Extract:
4.1.2 Study of the amplitude equation

To study the slow-time variation of \(C_{1,1}\), we set \(C_{1,1}=u\mathrm{e}^{i\beta}\) or \(C_{1,1}=X+iY\) such that \(\partial_{t_{2}}C_{1,1}=\left(\partial_{t_{2}}u+iu\partial_{t_{2}}\beta\right)e^{i\beta}=\partial_{t_{2}}X+i\partial_{t_{2}}Y\) (the polar form is of interest for determining the equilibria; the Cartesian form is simpler to analyze the stability of these equilibria). Using the polar form and separating the real and imaginary parts yields

$$\begin{cases}\partial_{t_{2}}u\cos\beta-u\partial_{t_{2}}\beta\sin\beta=u\left[\left(\delta\underline{\overline{\mathrm{V}}}+u^{2}\underline{\overline{\mathrm{VII}}}\right)\cos\beta+\left(\delta\underline{\overline{\mathrm{VI}}}+u^{2}\underline{\overline{\mathrm{VIII}}}\right)\sin\beta\right]\\ \partial_{t_{2}}u\sin\beta+u\partial_{t_{2}}\beta\cos\beta=u\left[\left(\delta\underline{\overline{\mathrm{VI}}}+u^{2}\underline{\overline{\mathrm{VIII}}}\right)\cos\beta+\left(-\delta\underline{\overline{\mathrm{V}}}+u^{2}\underline{\overline{\mathrm{VII}}}\right)\sin\beta\right]\end{cases}$$
(4.21)

Data:
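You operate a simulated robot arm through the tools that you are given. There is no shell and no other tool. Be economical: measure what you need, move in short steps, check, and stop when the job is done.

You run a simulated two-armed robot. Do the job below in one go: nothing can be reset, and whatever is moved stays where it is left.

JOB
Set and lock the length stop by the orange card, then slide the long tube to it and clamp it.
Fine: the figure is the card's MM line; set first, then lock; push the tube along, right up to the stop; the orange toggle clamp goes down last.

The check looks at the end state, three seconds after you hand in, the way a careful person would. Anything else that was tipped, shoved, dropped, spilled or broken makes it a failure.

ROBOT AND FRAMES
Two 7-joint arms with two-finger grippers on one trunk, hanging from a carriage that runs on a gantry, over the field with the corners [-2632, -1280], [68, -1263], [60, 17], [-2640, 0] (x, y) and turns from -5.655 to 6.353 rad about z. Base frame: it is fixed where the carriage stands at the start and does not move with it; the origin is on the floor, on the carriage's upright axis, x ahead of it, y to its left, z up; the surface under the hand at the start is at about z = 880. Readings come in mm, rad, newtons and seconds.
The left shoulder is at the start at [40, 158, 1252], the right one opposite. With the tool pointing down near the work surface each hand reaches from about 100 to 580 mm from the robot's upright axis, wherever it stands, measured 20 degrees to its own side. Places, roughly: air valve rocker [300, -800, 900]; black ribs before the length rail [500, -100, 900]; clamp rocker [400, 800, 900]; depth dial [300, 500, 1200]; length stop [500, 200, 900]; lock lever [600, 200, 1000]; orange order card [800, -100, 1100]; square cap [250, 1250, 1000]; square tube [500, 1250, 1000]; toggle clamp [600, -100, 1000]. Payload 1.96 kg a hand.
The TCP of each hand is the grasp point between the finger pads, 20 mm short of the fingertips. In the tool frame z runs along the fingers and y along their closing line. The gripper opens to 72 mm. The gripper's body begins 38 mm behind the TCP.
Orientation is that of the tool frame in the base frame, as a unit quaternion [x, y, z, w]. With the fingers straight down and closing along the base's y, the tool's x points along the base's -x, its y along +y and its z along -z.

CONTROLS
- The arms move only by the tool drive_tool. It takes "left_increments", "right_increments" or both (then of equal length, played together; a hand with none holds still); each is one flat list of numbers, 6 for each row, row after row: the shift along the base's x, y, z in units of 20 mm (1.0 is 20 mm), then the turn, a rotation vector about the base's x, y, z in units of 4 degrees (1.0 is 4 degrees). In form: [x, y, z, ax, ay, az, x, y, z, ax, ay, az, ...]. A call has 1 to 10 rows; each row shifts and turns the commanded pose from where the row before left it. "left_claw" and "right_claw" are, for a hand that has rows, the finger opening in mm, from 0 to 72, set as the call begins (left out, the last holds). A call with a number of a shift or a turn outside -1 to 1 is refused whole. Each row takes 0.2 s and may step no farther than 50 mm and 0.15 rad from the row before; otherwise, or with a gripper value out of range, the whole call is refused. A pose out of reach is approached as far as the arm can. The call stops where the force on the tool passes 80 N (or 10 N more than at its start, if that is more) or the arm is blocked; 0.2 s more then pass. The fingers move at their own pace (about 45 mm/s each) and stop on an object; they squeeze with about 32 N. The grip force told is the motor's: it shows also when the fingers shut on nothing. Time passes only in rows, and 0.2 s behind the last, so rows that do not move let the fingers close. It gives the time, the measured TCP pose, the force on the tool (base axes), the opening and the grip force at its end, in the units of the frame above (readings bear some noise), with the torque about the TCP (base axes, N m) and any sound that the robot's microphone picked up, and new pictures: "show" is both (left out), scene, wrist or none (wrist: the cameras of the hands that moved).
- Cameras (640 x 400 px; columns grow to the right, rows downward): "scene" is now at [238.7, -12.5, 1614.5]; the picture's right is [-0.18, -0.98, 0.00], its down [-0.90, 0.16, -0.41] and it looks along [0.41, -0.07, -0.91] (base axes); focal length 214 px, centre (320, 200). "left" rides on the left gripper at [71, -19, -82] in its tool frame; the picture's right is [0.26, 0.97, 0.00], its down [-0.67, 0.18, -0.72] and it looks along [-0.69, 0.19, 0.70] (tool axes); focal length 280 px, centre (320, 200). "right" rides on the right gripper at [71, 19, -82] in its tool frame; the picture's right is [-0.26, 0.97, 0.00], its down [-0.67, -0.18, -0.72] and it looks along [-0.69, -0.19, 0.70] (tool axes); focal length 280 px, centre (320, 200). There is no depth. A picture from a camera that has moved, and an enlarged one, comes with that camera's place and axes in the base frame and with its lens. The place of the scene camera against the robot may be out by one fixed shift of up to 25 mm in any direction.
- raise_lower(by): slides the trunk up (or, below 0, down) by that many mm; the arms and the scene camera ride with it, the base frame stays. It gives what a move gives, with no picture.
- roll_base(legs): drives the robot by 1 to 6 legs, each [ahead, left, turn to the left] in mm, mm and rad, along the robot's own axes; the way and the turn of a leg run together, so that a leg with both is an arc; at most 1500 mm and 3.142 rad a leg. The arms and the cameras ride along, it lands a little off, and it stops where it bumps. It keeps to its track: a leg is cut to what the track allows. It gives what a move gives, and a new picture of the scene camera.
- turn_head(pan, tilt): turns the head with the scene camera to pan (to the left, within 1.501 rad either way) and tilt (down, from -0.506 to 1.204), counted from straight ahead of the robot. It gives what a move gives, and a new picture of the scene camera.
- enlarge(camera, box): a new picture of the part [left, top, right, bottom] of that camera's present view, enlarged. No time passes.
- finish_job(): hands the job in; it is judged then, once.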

Requirement:
Provide the full wording of the extract, which begins "4.1.2 Study of".

Task result:
4.1.2 Study of the amplitude equation

To study the slow-time variation of \(C_{1,1}\), we set \(C_{1,1}=u\mathrm{e}^{i\beta}\) or \(C_{1,1}=X+iY\) such that \(\partial_{t_{2}}C_{1,1}=\left(\partial_{t_{2}}u+iu\partial_{t_{2}}\beta\right)e^{i\beta}=\partial_{t_{2}}X+i\partial_{t_{2}}Y\) (the polar form is of interest for determining the equilibria; the Cartesian form is simpler to analyze the stability of these equilibria). Using the polar form and separating the real and imaginary parts yields

$$\begin{cases}\partial_{t_{2}}u\cos\beta-u\partial_{t_{2}}\beta\sin\beta=u\left[\left(\delta\underline{\overline{\mathrm{V}}}+u^{2}\underline{\overline{\mathrm{VII}}}\right)\cos\beta+\left(\delta\underline{\overline{\mathrm{VI}}}+u^{2}\underline{\overline{\mathrm{VIII}}}\right)\sin\beta\right]\\ \partial_{t_{2}}u\sin\beta+u\partial_{t_{2}}\beta\cos\beta=u\left[\left(\delta\underline{\overline{\mathrm{VI}}}+u^{2}\underline{\overline{\mathrm{VIII}}}\right)\cos\beta+\left(-\delta\underline{\overline{\mathrm{V}}}+u^{2}\underline{\overline{\mathrm{VII}}}\right)\sin\beta\right]\end{cases}$$
(4.21)